It is required that all of the data be written out exactly. Put each line that is not blank into a JSON list as a string.
— begin —
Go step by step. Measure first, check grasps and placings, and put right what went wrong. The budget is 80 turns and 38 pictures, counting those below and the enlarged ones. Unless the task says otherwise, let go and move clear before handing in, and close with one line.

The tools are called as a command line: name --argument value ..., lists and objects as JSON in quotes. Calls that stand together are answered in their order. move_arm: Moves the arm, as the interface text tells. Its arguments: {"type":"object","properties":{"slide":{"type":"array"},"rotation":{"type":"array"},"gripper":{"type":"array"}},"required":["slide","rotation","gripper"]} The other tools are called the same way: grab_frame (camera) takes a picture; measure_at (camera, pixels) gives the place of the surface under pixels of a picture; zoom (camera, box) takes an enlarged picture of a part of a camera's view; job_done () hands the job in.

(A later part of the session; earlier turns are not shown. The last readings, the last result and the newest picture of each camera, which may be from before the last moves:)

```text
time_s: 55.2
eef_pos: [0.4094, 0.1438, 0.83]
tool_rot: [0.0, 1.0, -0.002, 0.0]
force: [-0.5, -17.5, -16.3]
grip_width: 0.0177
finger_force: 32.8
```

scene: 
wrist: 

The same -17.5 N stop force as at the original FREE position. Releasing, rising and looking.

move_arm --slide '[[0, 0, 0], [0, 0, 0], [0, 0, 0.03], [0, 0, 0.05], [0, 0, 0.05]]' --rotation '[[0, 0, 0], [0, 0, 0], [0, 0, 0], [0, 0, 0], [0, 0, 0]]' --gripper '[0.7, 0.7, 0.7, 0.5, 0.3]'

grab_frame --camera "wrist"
— end —
> [Correct response]:
[
  "Go step by step. Measure first, check grasps and placings, and put right what went wrong. The budget is 80 turns and 38 pictures, counting those below and the enlarged ones. Unless the task says otherwise, let go and move clear before handing in, and close with one line.",
  "The tools are called as a command line: name --argument value ..., lists and objects as JSON in quotes. Calls that stand together are answered in their order. move_arm: Moves the arm, as the interface text tells. Its arguments: {\"type\":\"object\",\"properties\":{\"slide\":{\"type\":\"array\"},\"rotation\":{\"type\":\"array\"},\"gripper\":{\"type\":\"array\"}},\"required\":[\"slide\",\"rotation\",\"gripper\"]} The other tools are called the same way: grab_frame (camera) takes a picture; measure_at (camera, pixels) gives the place of the surface under pixels of a picture; zoom (camera, box) takes an enlarged picture of a part of a camera's view; job_done () hands the job in.",
  "(A later part of the session; earlier turns are not shown. The last readings, the last result and the newest picture of each camera, which may be from before the last moves:)",
  "```text",
  "time_s: 55.2",
  "eef_pos: [0.4094, 0.1438, 0.83]",
  "tool_rot: [0.0, 1.0, -0.002, 0.0]",
  "force: [-0.5, -17.5, -16.3]",
  "grip_width: 0.0177",
  "finger_force: 32.8",
  "```",
  "scene: ",
  "wrist: ",
  "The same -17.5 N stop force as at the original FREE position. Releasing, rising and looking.",
  "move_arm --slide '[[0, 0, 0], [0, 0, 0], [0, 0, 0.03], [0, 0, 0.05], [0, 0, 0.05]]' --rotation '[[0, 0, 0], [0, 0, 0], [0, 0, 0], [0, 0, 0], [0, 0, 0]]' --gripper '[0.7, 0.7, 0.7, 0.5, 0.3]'",
  "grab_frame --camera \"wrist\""
]